Vasıf Kortun: And the economy must have played a role since we opened in September 2001. There was a significant slowdown for a while. It all had an impact; these weren’t expensive works. I mean, for their time, they must have been very economical.
Can Elgiz: At any rate, the reason I didn’t buy any of the exhibited work at that time
It wasn’t the cost or anything. It was your theory, or rather main idea, that collections could force people to remain fixed, frozen…
Vasıf Kortun: My question was more personal. For example, did you think so highly of those artists in that era, or was it when they developed and your confidence in them grew that you became more interested?
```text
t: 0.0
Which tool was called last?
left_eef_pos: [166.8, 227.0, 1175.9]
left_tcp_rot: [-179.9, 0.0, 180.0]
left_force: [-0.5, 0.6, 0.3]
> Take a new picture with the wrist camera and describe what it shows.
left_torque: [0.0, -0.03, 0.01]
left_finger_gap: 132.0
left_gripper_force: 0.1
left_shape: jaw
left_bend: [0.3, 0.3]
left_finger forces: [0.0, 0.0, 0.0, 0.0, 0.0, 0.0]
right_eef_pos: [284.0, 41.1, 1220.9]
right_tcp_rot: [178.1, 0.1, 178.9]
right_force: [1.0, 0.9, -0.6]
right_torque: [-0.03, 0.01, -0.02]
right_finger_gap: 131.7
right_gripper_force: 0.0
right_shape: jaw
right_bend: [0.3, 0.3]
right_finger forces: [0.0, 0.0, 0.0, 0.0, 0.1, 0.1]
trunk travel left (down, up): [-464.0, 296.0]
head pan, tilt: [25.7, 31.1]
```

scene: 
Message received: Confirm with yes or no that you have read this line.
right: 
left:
Can Elgiz: No, I mean, at the time, we had confidence in all the artists who exhibited
there, or else we wouldn’t have gone for it anyway.
Vasıf Kortun: You’re talking about confidence…
Can Elgiz: When I say confidence, I mean we liked the work, too. Sometimes, when
my friends came to the shows and didn’t see the work displayed as art, they would ask, ‘Is the exhibition upstairs?’ But that kind of remark didn’t discourage me. If it had, I would not have continued this mission.
Vasıf Kortun: Of course, it was hard because, if I’m not mistaken, there was this kind of pressure on the collectors, on you. I mean, you can have friends, even close friends, who don’t understand and, more importantly, who find what you do to be, at the very least, peculiar.
Can Elgiz: Right. A few years pass, and many people still ask, ‘Why do you do this?’
And explaining to them is even harder.
Vasıf Kortun: Explaining to them is difficult. That’s another form of pressure on you when these initiatives are new.
Can Elgiz: But it’s normal. It allowed people to see artists they couldn’t access through the commercial galleries, which was an advantage. And in the following periods…
Vasıf Kortun: You have got to know them better. Why did you opt to transform the institution into a collection museum? Or rather, do you want to follow the same idea you had when you made that decision, or has there been a change? To me, it seems like there is.
Can Elgiz: Normally, you need a stronger financial setup to run both systems in parallel. On the one hand, you’d have your collecting, and on the other, supporting and displaying these avant-garde works, ahead of their time or above the commercial level. And that offers a comprehensive spectrum. You show work that not everyone sees or finds a chance to exhibit. There was a period when those works, too, would find their way into the commercial category, but…
Vasıf Kortun: Or they might not have.
Can Elgiz: Might not, right? It concerns the artist’s identity there or who they work with. But, of course, there should be space to give people a chance. When collecting becomes your essential calling, the responsibility arises to share the collection with others. Then, of course, our foreign acquaintances tell us we have to show our collection, so we came to that intersection along the way partly for that reason. Of course, if it had been possible, we could have kept up with both sides of the operation, but it wasn’t possible.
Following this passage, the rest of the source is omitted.